L'Europe veut-elle mener une politique de voisinage tournée vers le Sud, alors même que son balancier l'oriente aujourd'hui vers l'Est ? Le débat est important. Sans doute, et sans négliger bien sûr notre frontière orientale, faudra-t-il accorder une part substantielle de notre action à la zone méditerranéenne et proche-orientale.

Toutes ces idées sont actuellement en discussion au sein du ministère des Affaires étrangères.

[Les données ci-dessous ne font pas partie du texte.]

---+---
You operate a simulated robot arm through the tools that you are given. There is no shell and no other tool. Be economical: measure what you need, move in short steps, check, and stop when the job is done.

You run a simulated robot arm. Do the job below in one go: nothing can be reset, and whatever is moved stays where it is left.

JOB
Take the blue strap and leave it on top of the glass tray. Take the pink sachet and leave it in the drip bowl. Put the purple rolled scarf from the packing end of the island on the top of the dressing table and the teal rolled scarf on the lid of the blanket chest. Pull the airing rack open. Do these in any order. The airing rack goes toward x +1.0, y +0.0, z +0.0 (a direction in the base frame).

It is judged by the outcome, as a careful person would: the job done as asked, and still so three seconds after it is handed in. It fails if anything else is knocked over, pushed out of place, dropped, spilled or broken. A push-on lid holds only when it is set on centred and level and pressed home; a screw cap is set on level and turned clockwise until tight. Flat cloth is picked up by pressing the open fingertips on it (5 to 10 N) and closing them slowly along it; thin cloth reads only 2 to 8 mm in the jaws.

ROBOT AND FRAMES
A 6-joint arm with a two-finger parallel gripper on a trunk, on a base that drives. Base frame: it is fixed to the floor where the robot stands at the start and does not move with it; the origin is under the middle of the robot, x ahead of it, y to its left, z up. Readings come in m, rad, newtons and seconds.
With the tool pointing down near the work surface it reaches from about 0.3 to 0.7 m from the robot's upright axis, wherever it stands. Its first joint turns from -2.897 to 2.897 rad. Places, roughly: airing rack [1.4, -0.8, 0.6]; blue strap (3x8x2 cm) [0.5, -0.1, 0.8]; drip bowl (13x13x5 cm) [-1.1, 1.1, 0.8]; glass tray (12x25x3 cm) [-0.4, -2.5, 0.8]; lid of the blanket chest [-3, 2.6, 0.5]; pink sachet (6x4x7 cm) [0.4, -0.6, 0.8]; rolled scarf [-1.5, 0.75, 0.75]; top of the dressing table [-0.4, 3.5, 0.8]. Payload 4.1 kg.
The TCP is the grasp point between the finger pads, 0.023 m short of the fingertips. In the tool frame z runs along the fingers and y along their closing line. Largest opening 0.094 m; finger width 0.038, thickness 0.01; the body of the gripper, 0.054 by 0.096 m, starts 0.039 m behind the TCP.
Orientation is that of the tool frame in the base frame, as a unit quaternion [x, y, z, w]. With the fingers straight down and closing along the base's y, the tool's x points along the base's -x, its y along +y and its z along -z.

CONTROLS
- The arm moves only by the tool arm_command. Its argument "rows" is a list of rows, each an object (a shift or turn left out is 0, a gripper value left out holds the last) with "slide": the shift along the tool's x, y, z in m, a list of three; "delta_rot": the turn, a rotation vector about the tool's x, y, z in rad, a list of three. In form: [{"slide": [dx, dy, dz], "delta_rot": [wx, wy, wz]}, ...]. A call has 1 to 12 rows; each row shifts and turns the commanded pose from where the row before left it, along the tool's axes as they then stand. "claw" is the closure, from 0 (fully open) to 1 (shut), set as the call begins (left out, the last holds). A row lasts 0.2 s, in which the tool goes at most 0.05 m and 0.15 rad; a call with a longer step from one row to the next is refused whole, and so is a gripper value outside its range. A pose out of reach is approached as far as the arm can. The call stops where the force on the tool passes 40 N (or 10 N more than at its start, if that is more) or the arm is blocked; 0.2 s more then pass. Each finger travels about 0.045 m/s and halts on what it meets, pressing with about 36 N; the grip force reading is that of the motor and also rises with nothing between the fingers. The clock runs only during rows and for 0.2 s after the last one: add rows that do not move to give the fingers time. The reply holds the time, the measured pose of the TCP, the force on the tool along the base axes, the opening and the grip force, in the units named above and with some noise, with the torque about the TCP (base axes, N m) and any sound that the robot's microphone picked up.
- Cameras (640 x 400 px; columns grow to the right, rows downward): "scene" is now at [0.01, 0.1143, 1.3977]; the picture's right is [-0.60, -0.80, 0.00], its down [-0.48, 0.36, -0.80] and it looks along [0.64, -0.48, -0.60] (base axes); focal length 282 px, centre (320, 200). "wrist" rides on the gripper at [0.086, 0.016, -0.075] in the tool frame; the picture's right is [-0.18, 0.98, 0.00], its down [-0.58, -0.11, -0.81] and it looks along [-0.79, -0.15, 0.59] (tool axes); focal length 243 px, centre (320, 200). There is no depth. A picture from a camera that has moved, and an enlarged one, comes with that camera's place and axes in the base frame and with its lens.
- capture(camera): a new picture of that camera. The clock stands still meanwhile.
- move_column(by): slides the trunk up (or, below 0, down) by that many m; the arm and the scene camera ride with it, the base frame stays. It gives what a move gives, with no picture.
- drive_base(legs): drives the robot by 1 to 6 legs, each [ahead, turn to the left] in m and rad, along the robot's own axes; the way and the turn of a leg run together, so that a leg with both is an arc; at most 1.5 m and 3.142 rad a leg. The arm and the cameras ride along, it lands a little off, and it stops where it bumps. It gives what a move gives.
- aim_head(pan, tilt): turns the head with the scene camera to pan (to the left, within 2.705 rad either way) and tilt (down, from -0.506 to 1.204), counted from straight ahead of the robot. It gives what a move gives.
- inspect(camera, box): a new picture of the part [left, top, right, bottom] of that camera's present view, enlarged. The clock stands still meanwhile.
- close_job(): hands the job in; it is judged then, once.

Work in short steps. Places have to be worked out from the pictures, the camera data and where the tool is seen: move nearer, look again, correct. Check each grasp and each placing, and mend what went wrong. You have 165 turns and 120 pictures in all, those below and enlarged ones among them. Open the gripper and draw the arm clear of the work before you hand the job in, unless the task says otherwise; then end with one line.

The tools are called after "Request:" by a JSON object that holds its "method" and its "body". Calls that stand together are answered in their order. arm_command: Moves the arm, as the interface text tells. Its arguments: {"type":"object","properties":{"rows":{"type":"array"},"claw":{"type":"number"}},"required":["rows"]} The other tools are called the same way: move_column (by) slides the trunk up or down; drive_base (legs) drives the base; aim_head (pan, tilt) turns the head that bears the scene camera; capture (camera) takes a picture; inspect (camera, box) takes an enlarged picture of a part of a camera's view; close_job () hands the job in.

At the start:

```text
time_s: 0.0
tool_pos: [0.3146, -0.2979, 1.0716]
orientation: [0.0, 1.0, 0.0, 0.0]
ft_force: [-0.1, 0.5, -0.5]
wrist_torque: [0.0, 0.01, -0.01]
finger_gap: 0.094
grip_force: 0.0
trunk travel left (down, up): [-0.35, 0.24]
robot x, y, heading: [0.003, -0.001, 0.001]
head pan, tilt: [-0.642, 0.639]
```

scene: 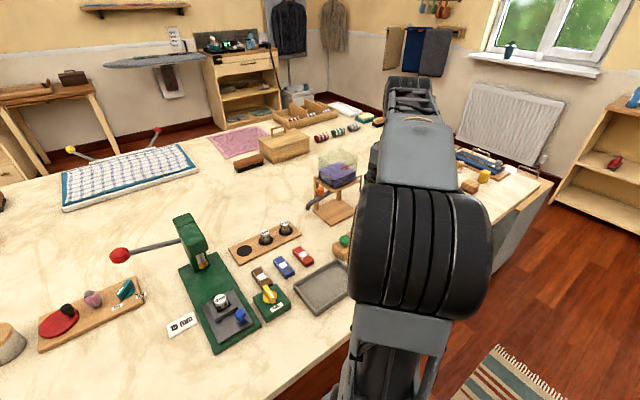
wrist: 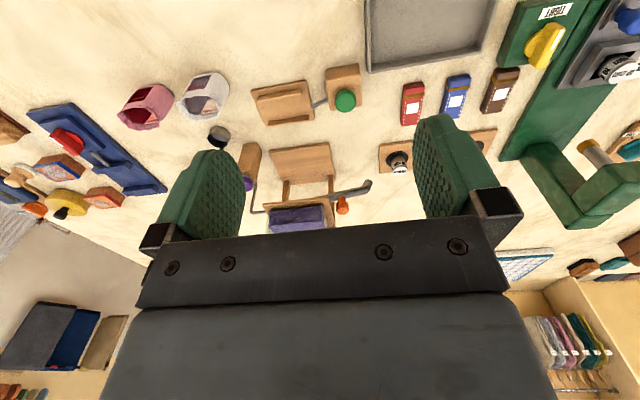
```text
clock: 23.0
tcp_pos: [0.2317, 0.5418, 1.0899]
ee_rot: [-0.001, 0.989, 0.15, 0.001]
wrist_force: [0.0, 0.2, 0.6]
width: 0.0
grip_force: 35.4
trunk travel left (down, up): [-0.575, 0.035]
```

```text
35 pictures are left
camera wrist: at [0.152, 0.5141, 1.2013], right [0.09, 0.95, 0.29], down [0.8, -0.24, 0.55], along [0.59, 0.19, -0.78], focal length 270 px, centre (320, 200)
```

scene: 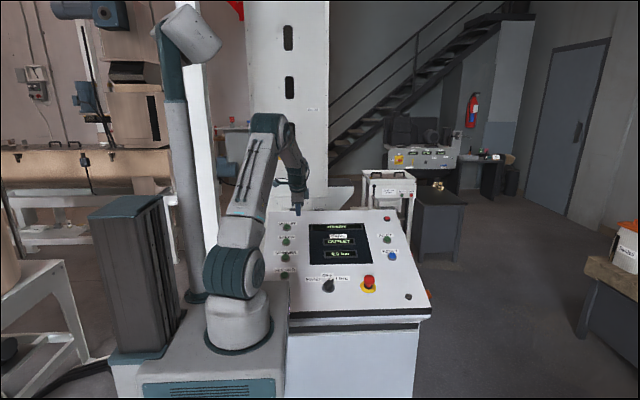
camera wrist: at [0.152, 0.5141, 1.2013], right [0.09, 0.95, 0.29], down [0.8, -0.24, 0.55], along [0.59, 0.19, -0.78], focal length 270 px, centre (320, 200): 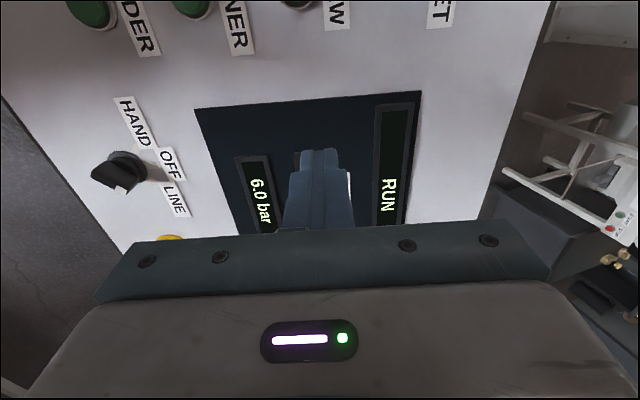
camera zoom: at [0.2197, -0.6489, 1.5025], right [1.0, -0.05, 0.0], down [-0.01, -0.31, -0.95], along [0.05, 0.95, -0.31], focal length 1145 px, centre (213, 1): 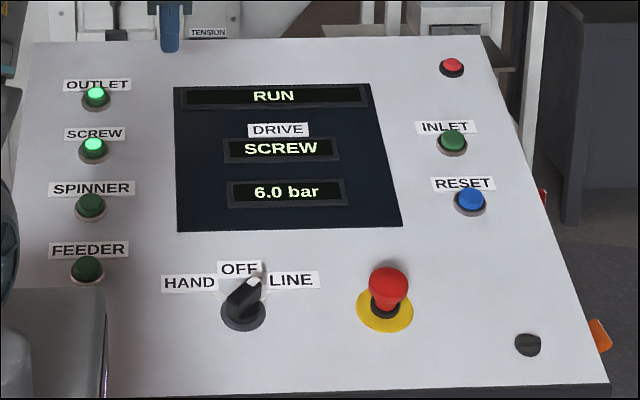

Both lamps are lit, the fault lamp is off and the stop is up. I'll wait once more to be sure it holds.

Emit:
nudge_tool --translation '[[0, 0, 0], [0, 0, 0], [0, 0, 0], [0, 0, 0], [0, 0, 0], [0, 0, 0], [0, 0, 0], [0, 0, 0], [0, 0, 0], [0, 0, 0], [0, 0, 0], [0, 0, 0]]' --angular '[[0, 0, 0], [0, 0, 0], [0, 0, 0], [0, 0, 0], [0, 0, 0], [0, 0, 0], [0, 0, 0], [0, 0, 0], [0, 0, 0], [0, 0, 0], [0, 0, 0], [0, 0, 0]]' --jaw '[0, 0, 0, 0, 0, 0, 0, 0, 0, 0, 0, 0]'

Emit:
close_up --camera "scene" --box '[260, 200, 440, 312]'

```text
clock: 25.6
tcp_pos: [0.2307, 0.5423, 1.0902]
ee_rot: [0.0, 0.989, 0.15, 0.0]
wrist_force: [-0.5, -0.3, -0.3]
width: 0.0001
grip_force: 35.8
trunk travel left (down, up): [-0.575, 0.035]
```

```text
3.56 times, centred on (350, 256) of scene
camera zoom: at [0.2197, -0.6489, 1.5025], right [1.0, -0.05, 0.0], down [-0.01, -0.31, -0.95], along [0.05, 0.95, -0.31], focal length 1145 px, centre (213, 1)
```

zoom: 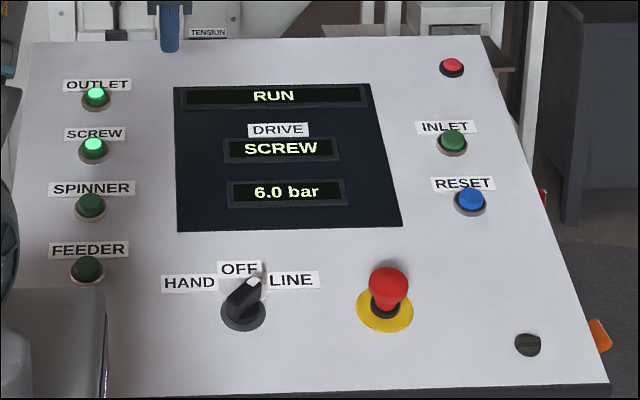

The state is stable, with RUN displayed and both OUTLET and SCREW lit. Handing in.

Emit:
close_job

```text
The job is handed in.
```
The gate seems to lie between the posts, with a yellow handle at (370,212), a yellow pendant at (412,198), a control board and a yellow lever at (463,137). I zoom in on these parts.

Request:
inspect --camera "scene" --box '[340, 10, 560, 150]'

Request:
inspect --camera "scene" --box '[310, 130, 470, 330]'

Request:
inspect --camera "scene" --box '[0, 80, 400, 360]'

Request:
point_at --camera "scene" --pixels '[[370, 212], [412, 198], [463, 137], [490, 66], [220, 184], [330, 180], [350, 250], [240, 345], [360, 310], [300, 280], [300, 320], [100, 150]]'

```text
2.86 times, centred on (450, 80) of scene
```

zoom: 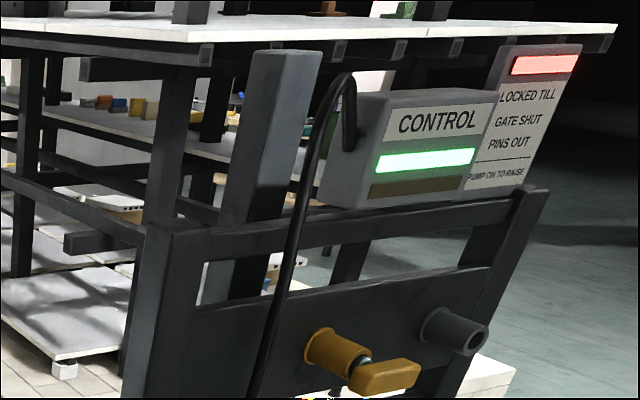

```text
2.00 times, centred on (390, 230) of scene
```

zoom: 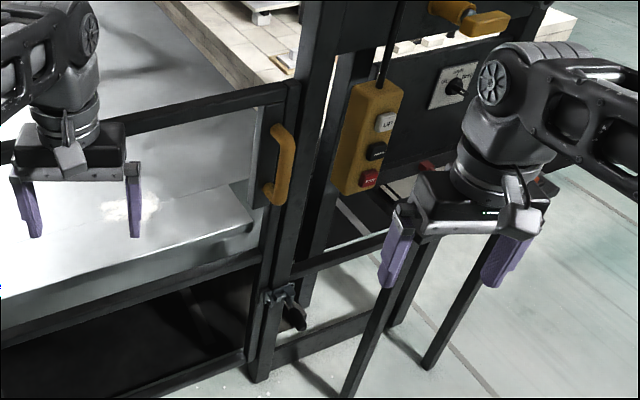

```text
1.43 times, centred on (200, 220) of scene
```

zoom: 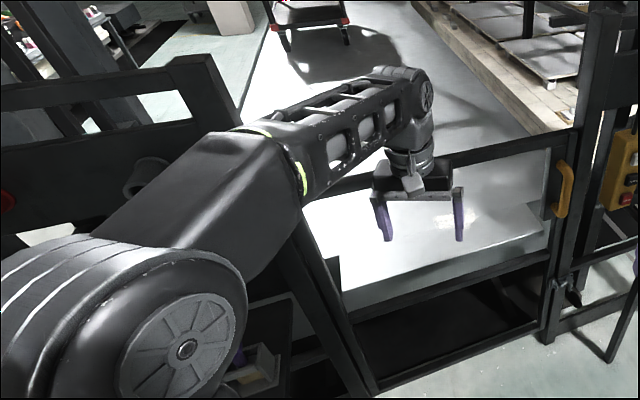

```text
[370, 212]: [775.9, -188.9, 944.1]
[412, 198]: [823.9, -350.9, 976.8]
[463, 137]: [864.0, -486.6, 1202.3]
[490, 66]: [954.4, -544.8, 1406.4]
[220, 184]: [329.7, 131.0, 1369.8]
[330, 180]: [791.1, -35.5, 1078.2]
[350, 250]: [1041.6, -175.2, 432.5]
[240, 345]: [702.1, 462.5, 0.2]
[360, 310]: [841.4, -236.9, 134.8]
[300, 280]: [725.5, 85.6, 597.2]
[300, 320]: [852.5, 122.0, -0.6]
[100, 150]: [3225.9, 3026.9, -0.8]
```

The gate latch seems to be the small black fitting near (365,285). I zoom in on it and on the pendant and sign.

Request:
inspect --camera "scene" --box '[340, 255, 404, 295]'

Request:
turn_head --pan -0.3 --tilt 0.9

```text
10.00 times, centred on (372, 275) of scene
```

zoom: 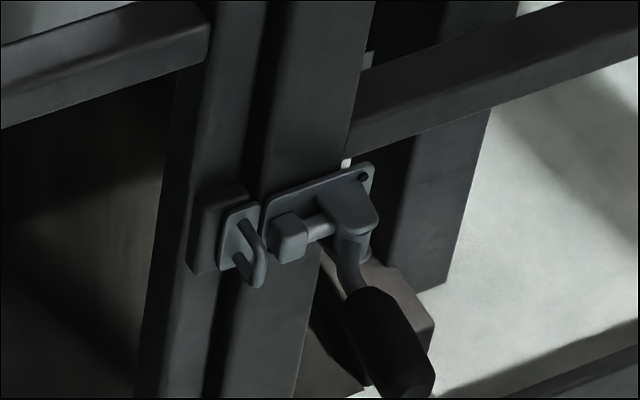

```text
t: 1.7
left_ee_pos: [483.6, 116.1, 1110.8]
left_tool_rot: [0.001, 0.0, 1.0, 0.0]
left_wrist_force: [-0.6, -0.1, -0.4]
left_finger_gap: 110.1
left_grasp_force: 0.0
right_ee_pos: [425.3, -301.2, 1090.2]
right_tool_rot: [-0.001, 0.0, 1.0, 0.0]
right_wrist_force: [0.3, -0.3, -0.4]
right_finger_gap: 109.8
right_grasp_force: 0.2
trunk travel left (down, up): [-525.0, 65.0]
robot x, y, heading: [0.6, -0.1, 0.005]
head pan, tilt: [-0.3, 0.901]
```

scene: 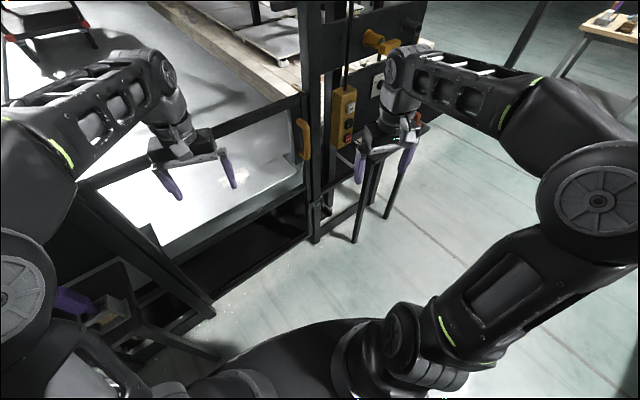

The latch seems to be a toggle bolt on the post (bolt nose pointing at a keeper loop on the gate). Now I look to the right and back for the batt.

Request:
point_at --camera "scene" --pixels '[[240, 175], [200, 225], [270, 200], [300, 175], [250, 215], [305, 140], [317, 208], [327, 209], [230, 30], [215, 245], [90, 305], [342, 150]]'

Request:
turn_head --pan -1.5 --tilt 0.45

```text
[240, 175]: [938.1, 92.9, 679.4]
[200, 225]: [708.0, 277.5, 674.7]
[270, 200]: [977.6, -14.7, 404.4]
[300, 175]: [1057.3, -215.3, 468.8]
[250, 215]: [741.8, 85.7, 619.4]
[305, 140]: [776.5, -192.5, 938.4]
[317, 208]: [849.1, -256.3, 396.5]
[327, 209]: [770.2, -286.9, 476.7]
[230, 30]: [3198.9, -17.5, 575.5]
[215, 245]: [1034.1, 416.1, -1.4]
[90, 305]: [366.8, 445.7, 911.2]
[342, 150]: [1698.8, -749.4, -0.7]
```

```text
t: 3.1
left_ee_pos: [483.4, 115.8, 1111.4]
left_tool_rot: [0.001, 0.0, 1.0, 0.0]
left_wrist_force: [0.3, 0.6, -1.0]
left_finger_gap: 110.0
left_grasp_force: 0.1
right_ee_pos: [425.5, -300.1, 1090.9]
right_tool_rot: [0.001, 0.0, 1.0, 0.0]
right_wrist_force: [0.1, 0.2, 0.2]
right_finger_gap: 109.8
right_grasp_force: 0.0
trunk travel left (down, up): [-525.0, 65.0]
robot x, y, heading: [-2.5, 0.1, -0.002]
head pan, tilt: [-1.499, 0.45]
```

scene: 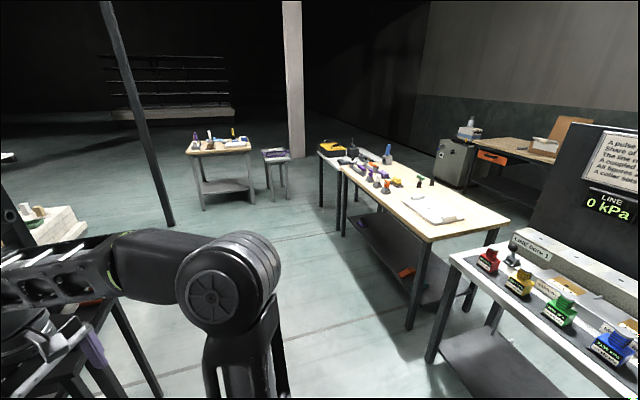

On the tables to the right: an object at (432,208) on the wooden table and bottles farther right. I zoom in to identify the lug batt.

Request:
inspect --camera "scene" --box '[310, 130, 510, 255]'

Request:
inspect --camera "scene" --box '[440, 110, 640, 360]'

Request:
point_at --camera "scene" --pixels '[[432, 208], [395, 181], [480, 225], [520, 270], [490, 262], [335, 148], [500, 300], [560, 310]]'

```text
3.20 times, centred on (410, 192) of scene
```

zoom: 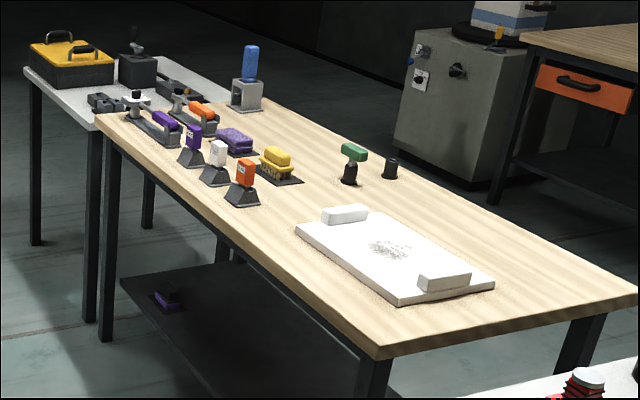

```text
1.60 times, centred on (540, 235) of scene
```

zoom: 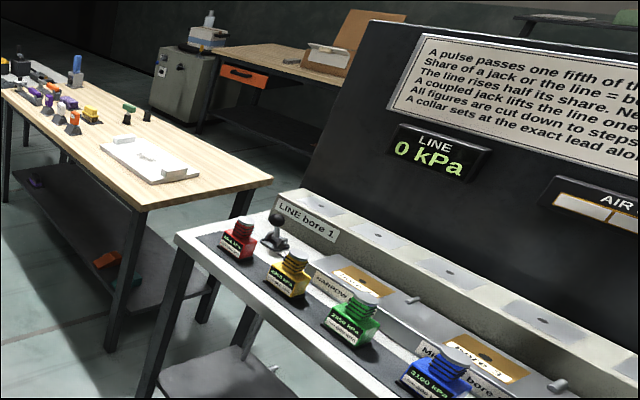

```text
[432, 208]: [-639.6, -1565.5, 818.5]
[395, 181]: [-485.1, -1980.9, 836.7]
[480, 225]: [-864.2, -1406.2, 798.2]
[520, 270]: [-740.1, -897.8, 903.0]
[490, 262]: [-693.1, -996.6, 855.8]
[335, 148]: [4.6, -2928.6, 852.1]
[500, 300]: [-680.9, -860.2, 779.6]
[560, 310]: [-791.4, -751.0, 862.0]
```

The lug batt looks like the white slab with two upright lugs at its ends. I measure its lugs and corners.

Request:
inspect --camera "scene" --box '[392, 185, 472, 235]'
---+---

Si la Tunisie et l'Egypte deviennent de véritables démocraties, nos interlocuteurs seront moins dociles. Longtemps, nous nous sommes abstenus de considérer la nature des régimes politiques, dès lors que nos intérêts politiques et économiques se trouvaient protégés. Demain, comme nous le vivons déjà avec la Turquie ou le Brésil, des démocraties nouvelles pourraient se montrer plus malcommodes, un peu comme des ennemis de classe potentiels. Il faut en prendre conscience.

Cela nous amène à considérer la position d'Israël, seule nation démocratique de la région et sans doute appelée à revoir sa stratégie pour tenir compte des évolutions à venir.